Uitgangspunt voor het betoog zijn de regels omtrent de jaarrekening en het jaarverslag die gelden voor de lichamen die worden genoemd in artikel 2:360 BW. In Titel 9 Boek 2 BW worden alle jaarrekeningregels gegeven die zien op de inhoud, accountantscontrole en de openbaarmaking van jaarrekeningen van vrijwel alle privaatrechtelijke rechtspersonen naar Nederlands recht.

Omtrent de inhoud van het financieel verslag worden door de Raad voor de jaarverslaggeving (hierna: RJ) richtlijnen voor de jaarverslaggeving gepubliceerd. Deze Richtlijnen voor de jaarverslaggeving heeft de RJ opgesteld met inachtneming van zowel de van toepassing zijnde wetgeving als de jurisprudentie en tevens neemt de RJ hier standpunten in.
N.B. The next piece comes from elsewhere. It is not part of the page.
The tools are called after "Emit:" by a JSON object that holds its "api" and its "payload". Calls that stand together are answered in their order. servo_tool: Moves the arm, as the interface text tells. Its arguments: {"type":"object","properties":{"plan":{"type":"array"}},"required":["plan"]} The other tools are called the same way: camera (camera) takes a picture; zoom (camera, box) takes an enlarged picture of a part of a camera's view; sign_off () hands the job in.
Ondanks dat de RJ geen regelgevende bevoegdheid heeft en haar standpunten aldus geen wettelijke regelingen zijn, zal ik de leningsvoorwaarden toetsen aan de door de RJ gepubliceerde richtlijnen.

§ 5.2.2 Schulden

Schulden worden in Hoofdstuk 254 RJ gedefinieerd als de per balansdatum bestaande en vaststaande verplichtingen van de rechtspersoon die gewoonlijk door betaling worden afgewikkeld. Deze worden bij eerste verwerking gewaardeerd tegen de reële waarde en daarna op de geamortiseerde waarde. Artikel 2:375 BW geeft een opsomming van het onderscheid in schulden dat in de toelichting op de jaarrekening gemaakt moet worden en

geldt voor zowel kort- als langlopende schulden. Ook moeten op grond van dit artikel bepaalde schulden met een bepaalde resterende looptijd of achtergestelde schulden apart vermeld worden.
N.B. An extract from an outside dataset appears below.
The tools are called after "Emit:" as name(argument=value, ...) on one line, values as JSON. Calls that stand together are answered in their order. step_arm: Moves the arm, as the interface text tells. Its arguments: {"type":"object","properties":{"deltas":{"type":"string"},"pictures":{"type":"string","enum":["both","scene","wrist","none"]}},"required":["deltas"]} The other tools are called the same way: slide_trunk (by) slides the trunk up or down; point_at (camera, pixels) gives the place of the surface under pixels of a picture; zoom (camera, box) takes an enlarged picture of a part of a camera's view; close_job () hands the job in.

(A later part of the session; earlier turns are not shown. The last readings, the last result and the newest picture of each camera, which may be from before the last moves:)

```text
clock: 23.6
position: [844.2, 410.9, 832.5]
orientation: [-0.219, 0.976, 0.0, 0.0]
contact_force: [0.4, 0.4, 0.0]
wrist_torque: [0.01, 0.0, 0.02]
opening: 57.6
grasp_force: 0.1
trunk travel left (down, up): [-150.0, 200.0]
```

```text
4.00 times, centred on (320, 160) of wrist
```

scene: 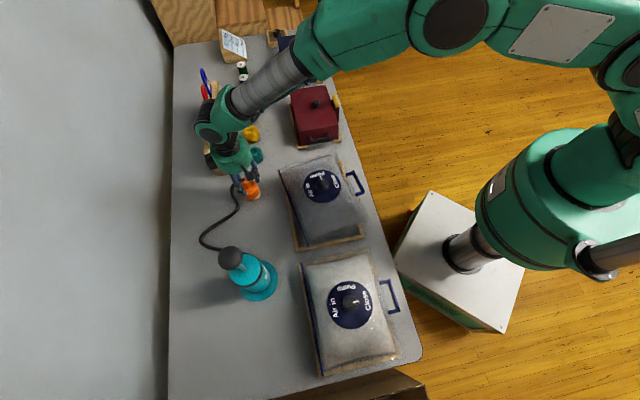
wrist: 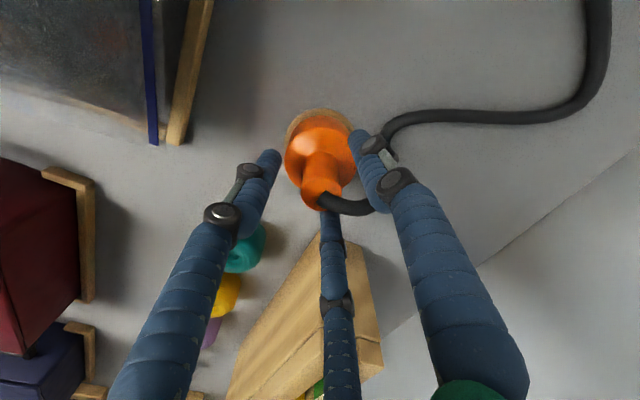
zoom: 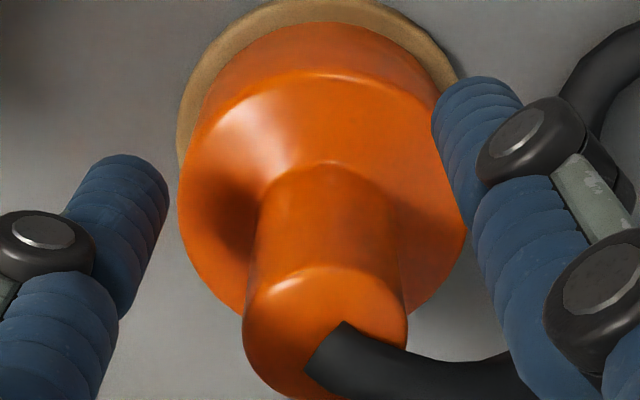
In deel 4 van het Compendium voor de jaarrekening wordt aangegeven dat ook met betrekking tot de commerciële jaarrekening onduidelijkheid kan ontstaan omtrent de kwalificatie van een schuldvorm als vreemd of eigen vermogen. Daarmee wordt in eerste instantie gedoeld op schulden waarbij contractueel is vastgelegd dat zij onvoorwaardelijk omgezet worden in eigen vermogen of dat naar keuze van de schuldenaar kunnen worden. Tot het moment dat daadwerkelijk omzetting in eigen vermogen heeft plaatsgevonden, zal hier sprake zijn van een schuld.

Er wordt eveneens onderkend dat er schulden voorkomen (zonder de mogelijkheid van een daadwerkelijke omzetting in eigen vermogen) die zodanige kenmerken bezitten dat de gelijkenis met eigen vermogen zeer groot is. In de volgende paragraaf zal ik die kenmerken gebruiken om de voorwaarden waaronder een fiscale hybride lening is overeengekomen te toetsen.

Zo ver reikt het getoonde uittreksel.